The latent power not only of Big Tech but the public’s image of Big Tech had been unleashed. The tech industry showed that when it wanted to, it could mobilize in a way that would absolutely crush the old style system. Another caveat. Tech was already in Washington. They were lobbying too. They were giving money too. But really it was the massive public backlash online, which took on almost eschatological proportions for a short period in 2012 that did SOPA in.

I have always seen this as a critical watershed moment. Because the MPAA truly did not know what had hit them. It was something totally new. It captured the profound reputational muscle of Big Tech and Silicon Valley. No one ever wants to be against the future. And Tech was, almost by definition, the future. On the merits, the anti-SOPA position was the right one. But there was fairly little analysis of tech’s financial interests in the matter. Tech was good. The internet was liberation.

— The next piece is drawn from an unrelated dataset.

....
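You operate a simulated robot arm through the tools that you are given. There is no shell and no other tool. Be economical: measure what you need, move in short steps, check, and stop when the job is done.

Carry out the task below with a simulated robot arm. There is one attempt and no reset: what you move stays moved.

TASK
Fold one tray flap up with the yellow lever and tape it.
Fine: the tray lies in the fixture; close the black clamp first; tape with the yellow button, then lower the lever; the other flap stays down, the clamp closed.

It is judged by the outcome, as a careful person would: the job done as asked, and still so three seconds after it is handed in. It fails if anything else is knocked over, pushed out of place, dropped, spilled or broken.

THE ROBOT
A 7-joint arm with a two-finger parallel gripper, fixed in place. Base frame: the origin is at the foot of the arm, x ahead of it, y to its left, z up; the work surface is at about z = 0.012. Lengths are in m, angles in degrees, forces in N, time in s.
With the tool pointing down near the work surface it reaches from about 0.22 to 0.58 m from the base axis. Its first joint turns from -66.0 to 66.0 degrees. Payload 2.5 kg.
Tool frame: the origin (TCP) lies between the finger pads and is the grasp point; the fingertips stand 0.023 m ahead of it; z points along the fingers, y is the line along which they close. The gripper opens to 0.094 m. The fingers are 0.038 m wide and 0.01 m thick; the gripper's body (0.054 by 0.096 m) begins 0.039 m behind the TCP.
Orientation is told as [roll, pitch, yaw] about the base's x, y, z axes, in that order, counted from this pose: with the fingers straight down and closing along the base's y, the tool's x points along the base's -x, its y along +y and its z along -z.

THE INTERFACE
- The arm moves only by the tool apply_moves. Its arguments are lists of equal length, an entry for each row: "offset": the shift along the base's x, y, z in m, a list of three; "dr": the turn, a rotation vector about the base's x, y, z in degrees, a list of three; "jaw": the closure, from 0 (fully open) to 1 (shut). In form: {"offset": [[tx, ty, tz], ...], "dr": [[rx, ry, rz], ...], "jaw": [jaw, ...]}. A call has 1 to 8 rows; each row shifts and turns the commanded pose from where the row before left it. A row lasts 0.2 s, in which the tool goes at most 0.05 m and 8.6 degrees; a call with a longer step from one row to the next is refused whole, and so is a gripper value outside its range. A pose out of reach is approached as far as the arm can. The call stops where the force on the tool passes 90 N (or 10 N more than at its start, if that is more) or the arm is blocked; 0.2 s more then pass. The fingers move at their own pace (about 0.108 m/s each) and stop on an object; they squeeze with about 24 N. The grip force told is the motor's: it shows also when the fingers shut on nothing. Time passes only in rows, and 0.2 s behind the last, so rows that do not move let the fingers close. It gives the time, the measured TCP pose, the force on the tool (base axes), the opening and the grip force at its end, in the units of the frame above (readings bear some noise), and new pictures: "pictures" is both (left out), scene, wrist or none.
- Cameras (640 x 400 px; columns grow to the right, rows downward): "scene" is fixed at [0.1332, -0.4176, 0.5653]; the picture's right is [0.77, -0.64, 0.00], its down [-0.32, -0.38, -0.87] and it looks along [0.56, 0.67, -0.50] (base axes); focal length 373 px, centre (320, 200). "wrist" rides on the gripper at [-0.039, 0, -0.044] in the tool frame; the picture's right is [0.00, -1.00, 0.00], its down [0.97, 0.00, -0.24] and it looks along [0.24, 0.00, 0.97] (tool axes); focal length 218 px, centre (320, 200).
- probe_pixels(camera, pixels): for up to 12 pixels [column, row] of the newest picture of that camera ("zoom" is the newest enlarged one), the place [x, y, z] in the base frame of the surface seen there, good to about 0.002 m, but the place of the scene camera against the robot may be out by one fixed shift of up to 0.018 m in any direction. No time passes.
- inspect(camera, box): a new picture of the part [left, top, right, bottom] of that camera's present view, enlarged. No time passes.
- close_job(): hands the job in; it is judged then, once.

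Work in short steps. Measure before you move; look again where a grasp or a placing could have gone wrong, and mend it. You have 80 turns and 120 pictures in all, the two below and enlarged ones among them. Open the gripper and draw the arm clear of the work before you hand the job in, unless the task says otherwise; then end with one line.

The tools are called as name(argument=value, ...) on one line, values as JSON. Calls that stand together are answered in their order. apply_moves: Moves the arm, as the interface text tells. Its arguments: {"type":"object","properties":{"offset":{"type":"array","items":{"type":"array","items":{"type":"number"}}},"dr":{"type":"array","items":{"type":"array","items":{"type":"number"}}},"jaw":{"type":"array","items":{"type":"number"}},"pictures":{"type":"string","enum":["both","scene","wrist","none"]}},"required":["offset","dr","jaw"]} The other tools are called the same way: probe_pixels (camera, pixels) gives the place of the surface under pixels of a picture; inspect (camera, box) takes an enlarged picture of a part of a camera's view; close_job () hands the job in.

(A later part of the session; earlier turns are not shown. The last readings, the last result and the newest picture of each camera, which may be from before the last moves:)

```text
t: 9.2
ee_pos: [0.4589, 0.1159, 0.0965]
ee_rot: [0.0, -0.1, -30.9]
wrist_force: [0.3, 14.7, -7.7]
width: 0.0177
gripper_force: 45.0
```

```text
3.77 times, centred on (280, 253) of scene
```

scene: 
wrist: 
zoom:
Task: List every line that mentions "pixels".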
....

Big Tech still has a lot of that sheen. But it’s a very, very different picture from where things stood as recently as 2012. That is the reputational context that Big Tech was already in when Google got in the mess with Barry Lynn.

Another big change is the changing politics of the last decade, the rise of anti-corporate populism with both left and right variants. The backlash against Tech has combined with, intermixed with the growing public concern and anger about wealth inequality, job stagnation and all the rest. A decade ago, whatever the reality, very few of us thought of tech as a driver of things that were wrong about the larger political economy. We knew about wage stagnation. Growing wealth inequality was getting more attention. But tech didn’t have anything to do with that. They were just smallish companies with no smokestacks making cool things out in Silicon Valley and outside Seattle. As I’ve noted in a few recent posts, there’s a growing body of policy literature and research which argues that monopolies really are causing many of these ills. It’s not just people being dissatisfied with poor economic prospects and lashing out at what’s big.

Nor is this the end of it. You’ll notice that I haven’t even discussed what may be Big Tech’s biggest reputational black eye: privacy or the lack thereof. Tech is also driving artificial intelligence research, which may put countless people out of work. Again, my point here isn’t to litigate the various arguments and claims at play here but only to note the emerging sea change in public perceptions. It’s a vast difference and I suspect it – it being the public opposition to and backlash against Big Tech and other monopolies – will bulk very large in our politics in the coming years.